King of O.C.?: Maybe B.B. King should change his initials to O.C. Having already headlined shows at the Celebrity Theatre and the Pacific Amphitheatre this year, the master blues man will play a two-night stand Aug. 26-27 at Michael’s Supper Club in Dana Point. King, a friend of owner Michael Zanetis, was the first act to headline at Michael’s when it opened three years ago. Fire officials subsequently reduced the club’s capacity from 333 to 200, and Michael’s had to abandon its original plan to feature touring attractions. But Zanetis said Michael’s has found a solid niche as a banquet hall and a venue for local reggae and comedy acts.

King’s return does not signal a switch back to regular big-name entertainment, Zanetis said, although he does hope to bring in well-known musicians “maybe at least on a quarterly basis.” Information: (714) 493-8100.
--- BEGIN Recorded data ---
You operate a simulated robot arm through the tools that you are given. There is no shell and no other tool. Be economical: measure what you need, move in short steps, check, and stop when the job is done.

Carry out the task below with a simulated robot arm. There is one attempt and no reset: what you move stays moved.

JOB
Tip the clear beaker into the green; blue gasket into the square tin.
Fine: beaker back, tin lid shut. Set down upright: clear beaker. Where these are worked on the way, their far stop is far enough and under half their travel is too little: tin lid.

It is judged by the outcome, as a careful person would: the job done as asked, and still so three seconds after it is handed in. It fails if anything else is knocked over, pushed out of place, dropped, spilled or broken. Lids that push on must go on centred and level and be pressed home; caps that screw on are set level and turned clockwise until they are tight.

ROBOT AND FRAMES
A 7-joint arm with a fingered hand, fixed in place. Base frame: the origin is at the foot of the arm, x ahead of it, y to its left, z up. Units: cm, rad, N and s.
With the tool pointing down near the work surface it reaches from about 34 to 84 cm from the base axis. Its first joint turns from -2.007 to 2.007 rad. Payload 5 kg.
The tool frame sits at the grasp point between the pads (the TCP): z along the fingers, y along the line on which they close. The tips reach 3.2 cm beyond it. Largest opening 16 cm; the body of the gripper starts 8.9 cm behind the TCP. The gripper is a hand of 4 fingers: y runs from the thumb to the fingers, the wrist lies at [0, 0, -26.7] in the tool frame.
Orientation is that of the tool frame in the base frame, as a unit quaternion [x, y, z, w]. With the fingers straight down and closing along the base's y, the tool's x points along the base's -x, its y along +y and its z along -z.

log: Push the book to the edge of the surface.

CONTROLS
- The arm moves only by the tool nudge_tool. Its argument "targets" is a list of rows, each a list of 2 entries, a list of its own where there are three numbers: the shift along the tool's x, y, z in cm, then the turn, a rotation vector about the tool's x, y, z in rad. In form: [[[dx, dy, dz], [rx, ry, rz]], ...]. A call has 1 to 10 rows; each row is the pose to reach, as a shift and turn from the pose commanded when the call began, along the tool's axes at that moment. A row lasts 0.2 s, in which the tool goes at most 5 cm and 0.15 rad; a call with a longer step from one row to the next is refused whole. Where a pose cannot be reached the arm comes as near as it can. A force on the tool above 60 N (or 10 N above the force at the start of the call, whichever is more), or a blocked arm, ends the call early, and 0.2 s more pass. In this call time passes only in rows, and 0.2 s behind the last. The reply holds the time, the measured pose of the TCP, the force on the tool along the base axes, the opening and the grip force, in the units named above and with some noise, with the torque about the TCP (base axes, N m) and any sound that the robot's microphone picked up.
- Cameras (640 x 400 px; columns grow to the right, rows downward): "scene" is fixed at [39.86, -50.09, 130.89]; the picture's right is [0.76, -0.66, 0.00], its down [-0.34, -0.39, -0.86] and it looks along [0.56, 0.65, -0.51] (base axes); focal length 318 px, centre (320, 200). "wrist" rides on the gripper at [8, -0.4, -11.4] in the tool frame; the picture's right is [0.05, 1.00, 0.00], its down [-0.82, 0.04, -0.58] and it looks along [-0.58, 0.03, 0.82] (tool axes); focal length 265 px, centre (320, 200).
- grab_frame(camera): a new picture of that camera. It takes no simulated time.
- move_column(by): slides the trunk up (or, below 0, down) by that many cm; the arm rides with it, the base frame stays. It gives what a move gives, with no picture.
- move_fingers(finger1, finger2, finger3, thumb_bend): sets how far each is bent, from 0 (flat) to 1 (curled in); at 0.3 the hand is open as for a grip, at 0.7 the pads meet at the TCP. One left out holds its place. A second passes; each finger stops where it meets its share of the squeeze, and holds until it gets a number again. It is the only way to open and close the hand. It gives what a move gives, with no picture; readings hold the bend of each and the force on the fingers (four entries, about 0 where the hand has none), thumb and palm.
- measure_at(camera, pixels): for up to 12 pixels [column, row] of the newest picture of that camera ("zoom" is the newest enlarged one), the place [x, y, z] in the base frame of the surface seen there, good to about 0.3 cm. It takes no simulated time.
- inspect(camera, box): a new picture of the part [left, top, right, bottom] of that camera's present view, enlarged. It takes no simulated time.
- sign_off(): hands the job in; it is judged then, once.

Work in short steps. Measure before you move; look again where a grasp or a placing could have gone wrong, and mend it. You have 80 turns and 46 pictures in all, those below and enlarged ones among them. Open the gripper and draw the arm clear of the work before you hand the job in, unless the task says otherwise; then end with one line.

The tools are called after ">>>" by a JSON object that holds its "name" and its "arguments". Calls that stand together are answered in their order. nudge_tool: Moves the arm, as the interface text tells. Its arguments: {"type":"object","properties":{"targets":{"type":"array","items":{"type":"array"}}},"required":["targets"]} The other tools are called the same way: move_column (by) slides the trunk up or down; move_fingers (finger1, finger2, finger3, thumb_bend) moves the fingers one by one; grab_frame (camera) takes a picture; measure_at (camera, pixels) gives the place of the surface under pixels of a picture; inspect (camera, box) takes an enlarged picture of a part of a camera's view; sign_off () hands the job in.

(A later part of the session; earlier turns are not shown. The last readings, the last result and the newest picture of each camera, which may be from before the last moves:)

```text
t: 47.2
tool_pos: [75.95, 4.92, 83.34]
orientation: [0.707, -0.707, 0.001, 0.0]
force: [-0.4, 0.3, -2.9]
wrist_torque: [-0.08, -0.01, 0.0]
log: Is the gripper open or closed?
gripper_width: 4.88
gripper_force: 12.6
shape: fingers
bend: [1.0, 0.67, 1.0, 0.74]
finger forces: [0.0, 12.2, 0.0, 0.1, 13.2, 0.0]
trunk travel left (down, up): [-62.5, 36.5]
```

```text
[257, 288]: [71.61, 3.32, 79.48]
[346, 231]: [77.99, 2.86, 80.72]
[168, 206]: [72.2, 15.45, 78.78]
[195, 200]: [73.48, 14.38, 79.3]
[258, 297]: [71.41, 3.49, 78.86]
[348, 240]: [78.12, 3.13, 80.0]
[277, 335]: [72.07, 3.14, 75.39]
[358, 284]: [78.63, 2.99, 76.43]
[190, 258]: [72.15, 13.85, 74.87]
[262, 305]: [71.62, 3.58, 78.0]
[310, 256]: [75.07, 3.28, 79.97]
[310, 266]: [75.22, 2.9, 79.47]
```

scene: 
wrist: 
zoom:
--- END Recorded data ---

New Venue: Local blues and big-band music will be the musical staples at the Meadowlark Restaurant and Lounge, a new venue in Cypress. The restaurant, at 6191 Ball Road, is operated by Yoshi Horio, who previously leased the Meadowlark Country Club in Huntington Beach, which staged alternative-rock and blues concerts occasionally. The Fabulous Footnotes will play big-band music on Wednesdays, Thursdays and Fridays. Promoters Dan Jacobson and Ronnie Sax will bring in blues bands Mondays and Saturdays. Second Stage Blues Band, Ken Murray Blues Band and Jaime Woods Band play this Saturday, and Back Page appears Monday. The schedule also includes Luke & the Locomotives, 10, the Greenhouse Blues Band, Aug. 12, and Tone Dogs, Aug. 17.